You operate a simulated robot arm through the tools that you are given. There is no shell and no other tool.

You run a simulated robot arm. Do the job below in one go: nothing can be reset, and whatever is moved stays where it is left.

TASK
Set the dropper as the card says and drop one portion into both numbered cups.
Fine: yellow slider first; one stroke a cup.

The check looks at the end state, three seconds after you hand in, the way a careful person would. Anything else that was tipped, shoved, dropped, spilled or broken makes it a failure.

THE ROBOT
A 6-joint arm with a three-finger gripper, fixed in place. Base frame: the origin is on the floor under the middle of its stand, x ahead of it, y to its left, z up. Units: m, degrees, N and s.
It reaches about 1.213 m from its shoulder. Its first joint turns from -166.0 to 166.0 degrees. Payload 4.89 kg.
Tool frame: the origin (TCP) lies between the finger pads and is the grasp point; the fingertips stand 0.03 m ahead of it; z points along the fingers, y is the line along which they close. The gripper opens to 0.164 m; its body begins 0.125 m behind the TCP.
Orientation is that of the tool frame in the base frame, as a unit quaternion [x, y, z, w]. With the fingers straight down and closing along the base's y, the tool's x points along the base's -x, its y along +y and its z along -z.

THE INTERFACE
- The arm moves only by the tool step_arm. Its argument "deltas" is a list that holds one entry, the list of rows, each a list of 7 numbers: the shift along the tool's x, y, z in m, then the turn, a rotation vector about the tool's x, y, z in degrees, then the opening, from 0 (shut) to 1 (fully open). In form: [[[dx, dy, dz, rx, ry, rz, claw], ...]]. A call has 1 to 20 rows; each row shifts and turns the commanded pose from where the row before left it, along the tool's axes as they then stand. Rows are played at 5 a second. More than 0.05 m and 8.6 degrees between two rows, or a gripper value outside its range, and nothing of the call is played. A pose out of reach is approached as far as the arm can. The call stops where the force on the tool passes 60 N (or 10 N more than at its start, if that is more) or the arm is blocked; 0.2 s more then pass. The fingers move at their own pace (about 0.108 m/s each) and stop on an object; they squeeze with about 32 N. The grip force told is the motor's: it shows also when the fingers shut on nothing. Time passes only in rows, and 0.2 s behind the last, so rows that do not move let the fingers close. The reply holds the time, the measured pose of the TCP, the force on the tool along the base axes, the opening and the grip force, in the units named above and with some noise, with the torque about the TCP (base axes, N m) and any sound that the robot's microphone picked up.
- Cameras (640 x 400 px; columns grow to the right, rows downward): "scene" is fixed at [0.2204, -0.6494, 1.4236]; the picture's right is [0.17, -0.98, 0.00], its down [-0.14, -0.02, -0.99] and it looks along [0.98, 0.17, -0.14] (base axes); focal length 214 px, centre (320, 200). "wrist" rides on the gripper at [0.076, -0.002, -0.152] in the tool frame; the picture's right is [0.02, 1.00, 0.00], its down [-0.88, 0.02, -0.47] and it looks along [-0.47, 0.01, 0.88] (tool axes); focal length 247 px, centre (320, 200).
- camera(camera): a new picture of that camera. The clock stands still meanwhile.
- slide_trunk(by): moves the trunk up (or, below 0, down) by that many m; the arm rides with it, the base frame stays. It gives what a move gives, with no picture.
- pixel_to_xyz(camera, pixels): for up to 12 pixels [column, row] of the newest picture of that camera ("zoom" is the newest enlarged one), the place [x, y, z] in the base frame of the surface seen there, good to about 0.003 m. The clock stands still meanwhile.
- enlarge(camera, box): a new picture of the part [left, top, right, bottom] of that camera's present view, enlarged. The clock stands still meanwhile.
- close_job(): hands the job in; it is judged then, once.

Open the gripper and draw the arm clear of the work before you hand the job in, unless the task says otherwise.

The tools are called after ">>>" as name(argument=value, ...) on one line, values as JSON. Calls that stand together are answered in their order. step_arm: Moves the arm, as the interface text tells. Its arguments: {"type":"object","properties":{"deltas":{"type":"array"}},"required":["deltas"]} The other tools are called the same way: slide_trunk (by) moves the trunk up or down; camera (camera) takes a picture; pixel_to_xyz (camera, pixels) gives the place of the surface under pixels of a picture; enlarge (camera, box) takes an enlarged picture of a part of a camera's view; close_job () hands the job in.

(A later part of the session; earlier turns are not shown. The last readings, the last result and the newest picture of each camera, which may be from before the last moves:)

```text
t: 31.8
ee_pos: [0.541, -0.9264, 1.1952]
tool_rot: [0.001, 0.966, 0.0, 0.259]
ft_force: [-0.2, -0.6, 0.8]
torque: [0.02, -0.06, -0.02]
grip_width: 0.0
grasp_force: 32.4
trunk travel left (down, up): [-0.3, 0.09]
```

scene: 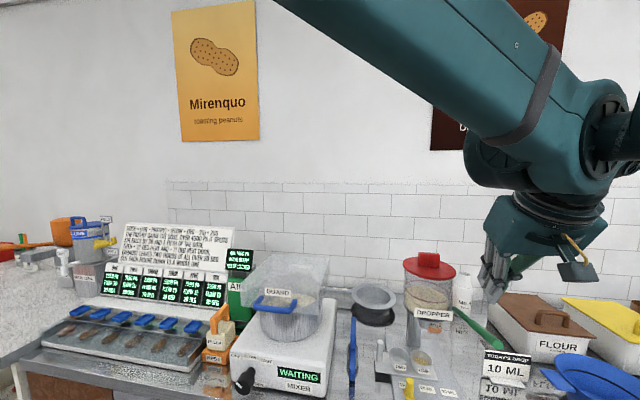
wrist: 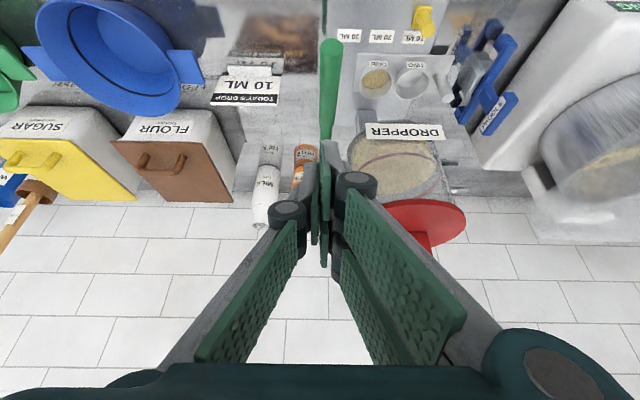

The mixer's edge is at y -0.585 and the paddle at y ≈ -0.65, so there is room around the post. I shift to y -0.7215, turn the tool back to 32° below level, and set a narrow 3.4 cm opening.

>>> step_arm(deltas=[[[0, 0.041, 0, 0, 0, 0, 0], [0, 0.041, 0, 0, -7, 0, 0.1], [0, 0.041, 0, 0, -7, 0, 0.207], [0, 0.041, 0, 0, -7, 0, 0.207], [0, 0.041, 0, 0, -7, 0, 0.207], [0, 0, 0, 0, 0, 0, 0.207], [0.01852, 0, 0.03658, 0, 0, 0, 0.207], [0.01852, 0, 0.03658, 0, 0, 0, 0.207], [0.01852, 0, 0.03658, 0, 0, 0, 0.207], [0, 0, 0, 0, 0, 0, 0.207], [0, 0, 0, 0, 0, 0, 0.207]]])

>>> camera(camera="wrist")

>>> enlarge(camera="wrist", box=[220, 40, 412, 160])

________

## Instructions for the task:
Locate each line containing the string "picture" and show it.

## Answer below:
- Cameras (640 x 400 px; columns grow to the right, rows downward): "scene" is fixed at [0.2204, -0.6494, 1.4236]; the picture's right is [0.17, -0.98, 0.00], its down [-0.14, -0.02, -0.99] and it looks along [0.98, 0.17, -0.14] (base axes); focal length 214 px, centre (320, 200). "wrist" rides on the gripper at [0.076, -0.002, -0.152] in the tool frame; the picture's right is [0.02, 1.00, 0.00], its down [-0.88, 0.02, -0.47] and it looks along [-0.47, 0.01, 0.88] (tool axes); focal length 247 px, centre (320, 200).
- camera(camera): a new picture of that camera. The clock stands still meanwhile.
- slide_trunk(by): moves the trunk up (or, below 0, down) by that many m; the arm rides with it, the base frame stays. It gives what a move gives, with no picture.
- pixel_to_xyz(camera, pixels): for up to 12 pixels [column, row] of the newest picture of that camera ("zoom" is the newest enlarged one), the place [x, y, z] in the base frame of the surface seen there, good to about 0.003 m. The clock stands still meanwhile.
- enlarge(camera, box): a new picture of the part [left, top, right, bottom] of that camera's present view, enlarged. The clock stands still meanwhile.
The tools are called after ">>>" as name(argument=value, ...) on one line, values as JSON. Calls that stand together are answered in their order. step_arm: Moves the arm, as the interface text tells. Its arguments: {"type":"object","properties":{"deltas":{"type":"array"}},"required":["deltas"]} The other tools are called the same way: slide_trunk (by) moves the trunk up or down; camera (camera) takes a picture; pixel_to_xyz (camera, pixels) gives the place of the surface under pixels of a picture; enlarge (camera, box) takes an enlarged picture of a part of a camera's view; close_job () hands the job in.
(A later part of the session; earlier turns are not shown. The last readings, the last result and the newest picture of each camera, which may be from before the last moves:)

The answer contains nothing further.